TASK TO CARRY OUT: Across the listing below, how many lines hold "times"? Reply with the number by itself.
════
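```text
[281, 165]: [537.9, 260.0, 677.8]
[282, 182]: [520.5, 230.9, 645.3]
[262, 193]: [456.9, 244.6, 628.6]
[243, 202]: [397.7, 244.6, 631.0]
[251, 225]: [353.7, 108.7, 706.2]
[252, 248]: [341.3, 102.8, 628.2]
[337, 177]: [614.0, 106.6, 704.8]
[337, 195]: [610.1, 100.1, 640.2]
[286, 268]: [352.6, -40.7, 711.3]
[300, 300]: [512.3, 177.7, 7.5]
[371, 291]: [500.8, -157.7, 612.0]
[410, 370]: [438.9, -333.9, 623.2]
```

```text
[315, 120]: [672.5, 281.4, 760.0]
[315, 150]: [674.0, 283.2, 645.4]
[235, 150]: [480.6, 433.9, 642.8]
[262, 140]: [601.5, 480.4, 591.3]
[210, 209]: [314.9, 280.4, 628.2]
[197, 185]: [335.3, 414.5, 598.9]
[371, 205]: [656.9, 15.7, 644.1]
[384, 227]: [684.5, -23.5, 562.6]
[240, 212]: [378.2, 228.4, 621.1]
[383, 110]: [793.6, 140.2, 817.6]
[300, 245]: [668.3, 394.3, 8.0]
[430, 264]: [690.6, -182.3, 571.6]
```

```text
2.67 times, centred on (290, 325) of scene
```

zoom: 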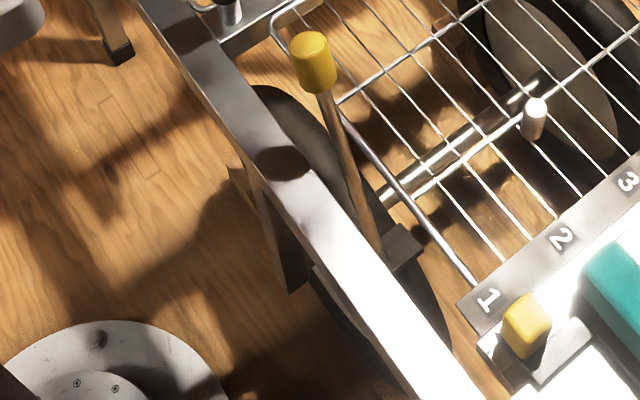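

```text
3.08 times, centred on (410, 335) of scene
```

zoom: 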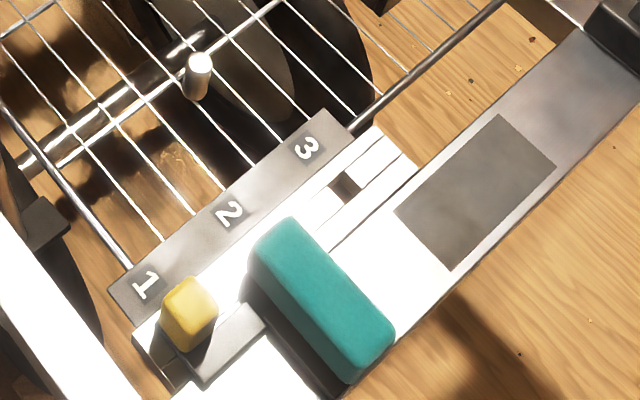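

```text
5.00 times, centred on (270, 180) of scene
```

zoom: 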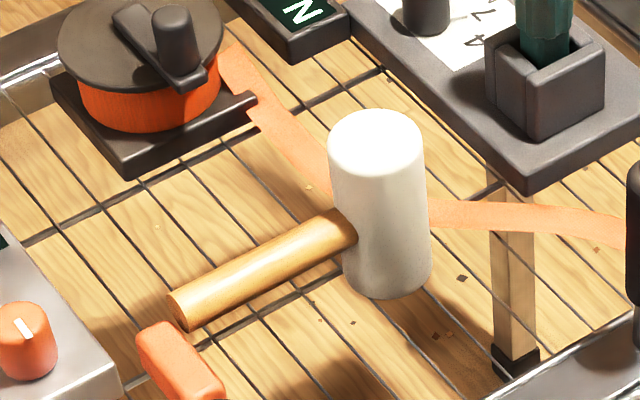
════
WRITTEN ANSWER: 3